More construction is planned for summer. The main office will move into what is now the computer lab. The former office then will become a room where families can use the fax machine or computers. The resource and extended care room where Davis works with small groups will become a new library and media center.

“It’s still a work in progress, but we’re getting there,” Sepich said.

One way of growing is by using what the Notre Dame report defines as “madrinas,” which translates to “godmothers” — Latina moms who can provide a personal connection and help guide Latino families through the system. The school already has the beginnings of a informal Madrinas program in Estela Rangel, a bilingual secretary who was among those who made the move from Assumption-Guadalupe.

Sepich said Rangel helps provide translations for families. About 80 percent of the weekly information folders the school sends home to its 130 families are in Spanish.

Corpora said Catholic schools need to get better at working with students who are just learning English. That doesn’t mean every teacher has to become bilingual, as some fear. It does, however, take preparation and instruction.

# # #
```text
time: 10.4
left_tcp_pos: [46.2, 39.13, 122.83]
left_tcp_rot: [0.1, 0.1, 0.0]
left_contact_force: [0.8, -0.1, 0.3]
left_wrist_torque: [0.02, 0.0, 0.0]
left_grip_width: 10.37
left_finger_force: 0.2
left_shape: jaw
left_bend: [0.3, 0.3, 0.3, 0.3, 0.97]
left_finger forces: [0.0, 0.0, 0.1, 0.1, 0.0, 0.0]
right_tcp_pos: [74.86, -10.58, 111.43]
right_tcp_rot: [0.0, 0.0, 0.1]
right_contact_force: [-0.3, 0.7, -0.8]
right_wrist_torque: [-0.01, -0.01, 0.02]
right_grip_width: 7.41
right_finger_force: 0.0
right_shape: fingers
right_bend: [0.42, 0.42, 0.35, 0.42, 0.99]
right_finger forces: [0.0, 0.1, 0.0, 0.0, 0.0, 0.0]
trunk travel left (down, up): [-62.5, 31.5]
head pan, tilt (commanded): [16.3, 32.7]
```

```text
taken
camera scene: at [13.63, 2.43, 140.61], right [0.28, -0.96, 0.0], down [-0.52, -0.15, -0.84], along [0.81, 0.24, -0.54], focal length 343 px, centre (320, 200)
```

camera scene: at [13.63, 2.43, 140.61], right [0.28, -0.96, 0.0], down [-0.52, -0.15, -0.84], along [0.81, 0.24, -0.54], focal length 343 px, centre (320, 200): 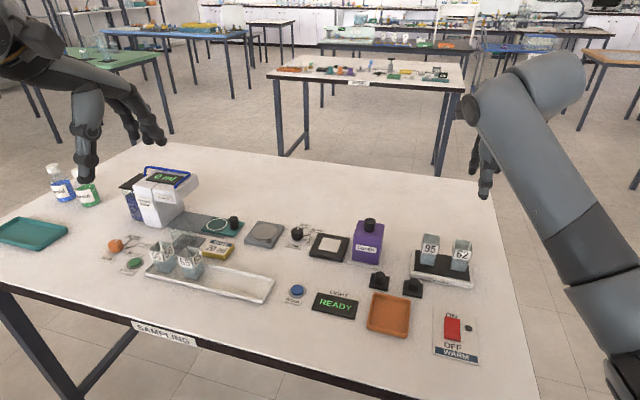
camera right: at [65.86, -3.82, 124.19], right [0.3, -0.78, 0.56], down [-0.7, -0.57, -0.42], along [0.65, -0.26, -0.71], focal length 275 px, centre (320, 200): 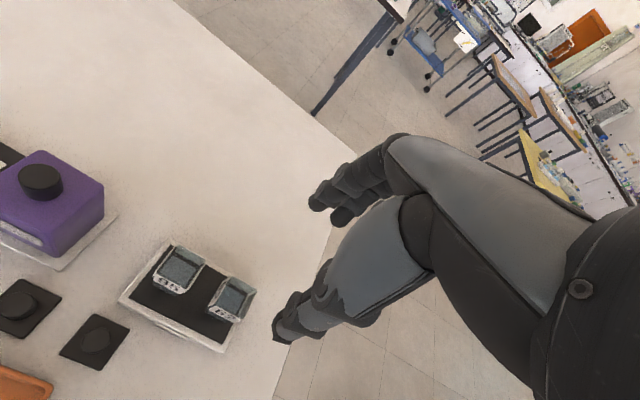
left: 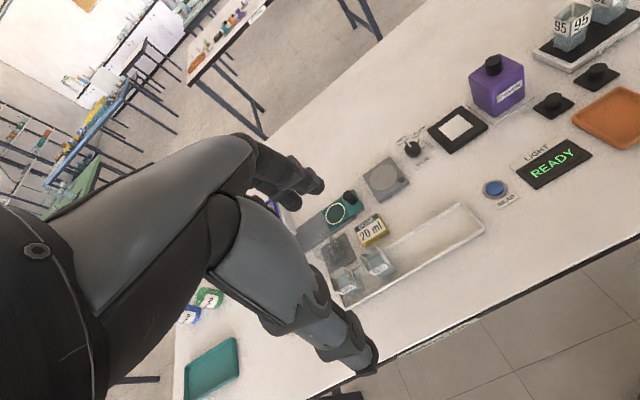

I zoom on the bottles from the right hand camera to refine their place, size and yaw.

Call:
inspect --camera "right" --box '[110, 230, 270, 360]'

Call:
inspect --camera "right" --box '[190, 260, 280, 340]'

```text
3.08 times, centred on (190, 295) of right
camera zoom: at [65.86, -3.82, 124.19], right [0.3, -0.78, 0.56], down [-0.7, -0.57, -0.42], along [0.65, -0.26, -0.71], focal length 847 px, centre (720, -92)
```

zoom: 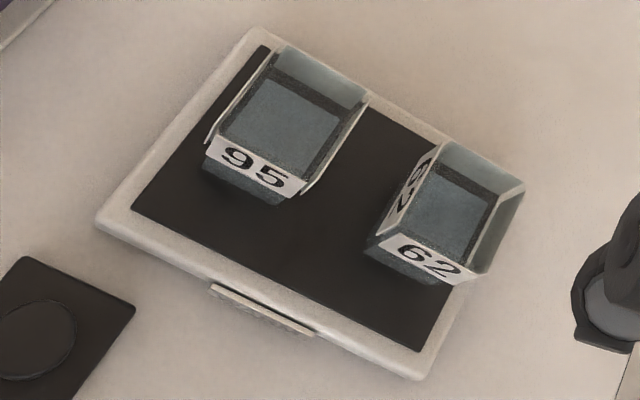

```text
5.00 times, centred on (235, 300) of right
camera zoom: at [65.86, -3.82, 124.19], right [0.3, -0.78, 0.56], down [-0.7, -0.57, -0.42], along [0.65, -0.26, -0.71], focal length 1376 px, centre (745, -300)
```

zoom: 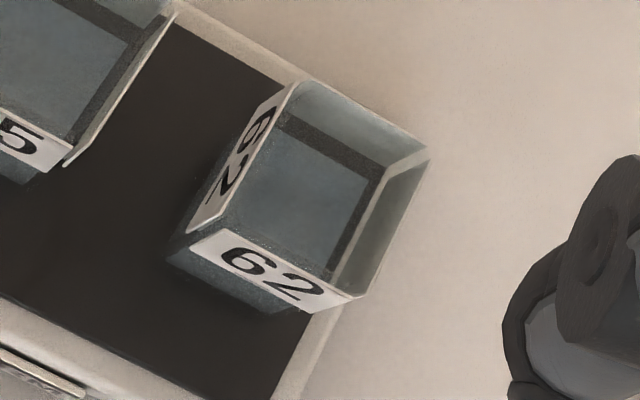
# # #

“It’s just learning how to work with kids whose first language is not English,” he said.

Sepich, 32, said Sts. Peter and Paul has adopted the leveled literacy intervention program used by the Omaha school district and many others with large numbers of English language learners. He and other staff members have consulted with ELL program leaders in OPS and visited nearby Spring Lake Magnet Center to see it at work.

Sts. Peter and Paul’s first-grade teacher already has an ELL endorsement, and Davis will seek the certification this summer. Sepich said the school also hopes to hire another resource teacher so Davis can focus on students in pre-kindergarten and primary grades. The goal is to have youngsters reading at grade level by third grade.

But in many ways, he said, the mission really hasn’t changed since the days of those earlier settlers. “The Catholic church has always been that glue for a lot of immigrants.”